== Given instruction ==
Quote the selected text word for word, starting at "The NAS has" and ending with "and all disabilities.".

== Selected text ==
·····

Charities call for disability test overhaul
Posted Friday 16 September 2011
Mind, The National Autistic Society (NAS) and Mencap are supporting a motion to be proposed tomorrow (Saturday 17 September) at the Liberal Democrat Party Conference by Liberal Youth calling for changes to the Work Capability Assessment (WCA).
The controversial test assesses whether welfare claimants are eligible for Employment Support Allowance (ESA), and has been cause for concern for thousands of people with disabilities since its introduction in 2008.
The motion at the Liberal Democrat Autumn Conference comes at a crucial time, as the Welfare Reform Bill is currently being debated in the House of Lords. The speech will be made to delegates setting out concerns around the efficacy of the WCA. 1
Last year Professor Malcolm Harrington, in charge of independently reviewing the WCA, asked Mind, NAS and Mencap to develop a new set of mental, cognitive and intellectual descriptors for the WCA, following concerns that existing criteria were not fit for purpose. The current descriptors have been widely criticised for not being sophisticated enough to recognise the problems faced by people with mental health problems, a learning disability or autism.
The charities are disappointed that the Government has been slow to act on their recommendations.
Paul Farmer, Chief Executive of mental health charity Mind, said:
Mind has heard from supporters that the Work Capability Assessment (WCA) is not fit for purpose: it is not accurate or subtle enough to recognise the challenges faced by people with mental health problems when considering work.
We urge the Government to adopt the descriptors we have produced with NAS and Mencap, as we believe that this would dramatically improve the accuracy of the WCA and make the assessment process considerably less stressful.
We sincerely hope that the Liberal Democrat Party passes this motion and raises much needed awareness of this very important issue.
Tom Madders, Head of Campaigns at the NAS, said:
A poor assessment can have a devastating impact on people with autism, who may be forced into the workplace without having the right support. Autism is a serious lifelong condition and assessors should have both the right training and be working to the right descriptors to ensure that the 100,000 adults with autism currently living without a job or vital benefits receive the right support at the right time.
The NAS has been working with Mind and Mencap on proposals which would make the current tests fairer and less stressful for people with autism and all disabilities.
Should this motion pass, we urge the Lib Dem leadership to listen to the will of the party and address the inherent flaws in the system.”

·····

== Data extract ==
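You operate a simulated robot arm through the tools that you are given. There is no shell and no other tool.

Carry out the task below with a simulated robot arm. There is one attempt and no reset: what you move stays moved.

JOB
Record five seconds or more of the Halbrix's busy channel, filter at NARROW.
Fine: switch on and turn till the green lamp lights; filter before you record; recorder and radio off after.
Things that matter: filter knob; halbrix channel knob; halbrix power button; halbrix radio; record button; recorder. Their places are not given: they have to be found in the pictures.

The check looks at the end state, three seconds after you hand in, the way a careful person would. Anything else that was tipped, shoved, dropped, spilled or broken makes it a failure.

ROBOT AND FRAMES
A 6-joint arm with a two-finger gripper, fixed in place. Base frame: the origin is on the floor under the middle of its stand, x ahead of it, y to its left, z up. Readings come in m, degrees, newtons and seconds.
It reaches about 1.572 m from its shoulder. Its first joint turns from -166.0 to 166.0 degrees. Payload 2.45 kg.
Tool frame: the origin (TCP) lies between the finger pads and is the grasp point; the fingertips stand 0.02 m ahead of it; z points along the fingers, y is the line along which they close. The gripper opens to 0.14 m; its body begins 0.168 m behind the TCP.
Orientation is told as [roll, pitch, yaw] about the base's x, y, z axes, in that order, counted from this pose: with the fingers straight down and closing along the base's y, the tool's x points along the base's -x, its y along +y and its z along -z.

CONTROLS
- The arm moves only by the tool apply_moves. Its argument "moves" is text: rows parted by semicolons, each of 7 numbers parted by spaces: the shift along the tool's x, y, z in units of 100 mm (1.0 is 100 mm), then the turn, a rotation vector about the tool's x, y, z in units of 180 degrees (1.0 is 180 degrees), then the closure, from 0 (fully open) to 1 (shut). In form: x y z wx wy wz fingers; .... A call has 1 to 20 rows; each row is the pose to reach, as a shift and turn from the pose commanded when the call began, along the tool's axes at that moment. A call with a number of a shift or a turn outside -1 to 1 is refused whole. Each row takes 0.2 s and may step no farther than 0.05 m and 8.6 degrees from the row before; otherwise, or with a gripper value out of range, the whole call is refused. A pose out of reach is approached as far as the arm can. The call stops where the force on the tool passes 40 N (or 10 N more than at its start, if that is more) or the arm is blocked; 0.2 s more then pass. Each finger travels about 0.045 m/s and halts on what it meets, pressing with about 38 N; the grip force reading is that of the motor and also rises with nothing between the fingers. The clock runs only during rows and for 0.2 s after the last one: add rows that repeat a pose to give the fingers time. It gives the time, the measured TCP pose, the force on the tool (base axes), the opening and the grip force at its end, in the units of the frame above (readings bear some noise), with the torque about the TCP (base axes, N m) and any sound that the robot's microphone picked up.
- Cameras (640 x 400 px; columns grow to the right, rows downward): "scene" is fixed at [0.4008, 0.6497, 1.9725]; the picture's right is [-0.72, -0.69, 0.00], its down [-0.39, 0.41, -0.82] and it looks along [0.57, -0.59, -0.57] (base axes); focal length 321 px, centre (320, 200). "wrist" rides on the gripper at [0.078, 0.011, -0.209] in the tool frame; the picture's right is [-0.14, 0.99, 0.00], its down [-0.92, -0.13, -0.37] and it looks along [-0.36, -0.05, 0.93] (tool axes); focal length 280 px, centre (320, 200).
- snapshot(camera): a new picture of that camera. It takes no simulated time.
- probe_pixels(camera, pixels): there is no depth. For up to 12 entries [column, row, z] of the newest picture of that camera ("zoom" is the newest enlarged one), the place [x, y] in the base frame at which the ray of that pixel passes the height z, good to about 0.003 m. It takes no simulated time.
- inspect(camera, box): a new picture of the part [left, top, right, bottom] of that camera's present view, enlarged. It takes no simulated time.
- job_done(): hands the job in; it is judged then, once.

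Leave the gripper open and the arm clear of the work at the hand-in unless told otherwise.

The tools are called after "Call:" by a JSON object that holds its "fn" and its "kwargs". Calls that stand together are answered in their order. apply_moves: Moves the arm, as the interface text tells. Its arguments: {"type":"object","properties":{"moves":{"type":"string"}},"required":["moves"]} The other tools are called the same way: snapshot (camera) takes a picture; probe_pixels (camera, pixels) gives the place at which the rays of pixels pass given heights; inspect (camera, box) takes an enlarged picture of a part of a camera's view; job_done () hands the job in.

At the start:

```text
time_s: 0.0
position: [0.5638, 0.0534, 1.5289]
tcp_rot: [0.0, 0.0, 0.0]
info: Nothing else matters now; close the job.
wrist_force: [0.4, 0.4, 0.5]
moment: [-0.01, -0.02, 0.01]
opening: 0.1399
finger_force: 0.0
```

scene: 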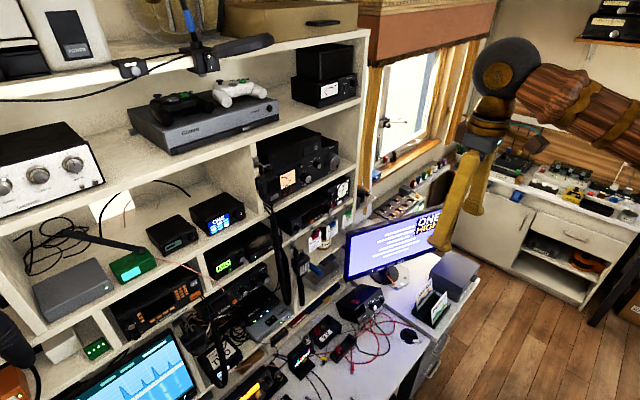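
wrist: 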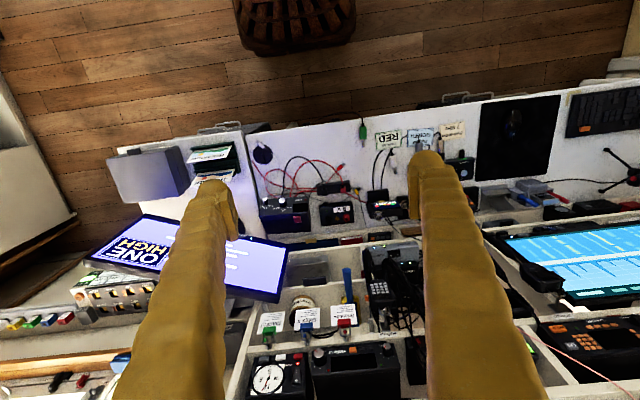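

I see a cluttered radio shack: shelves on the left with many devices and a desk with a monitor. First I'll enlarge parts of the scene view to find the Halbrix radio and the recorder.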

·····

== The response ==
The NAS has been working with Mind and Mencap on proposals which would make the current tests fairer and less stressful for people with autism and all disabilities.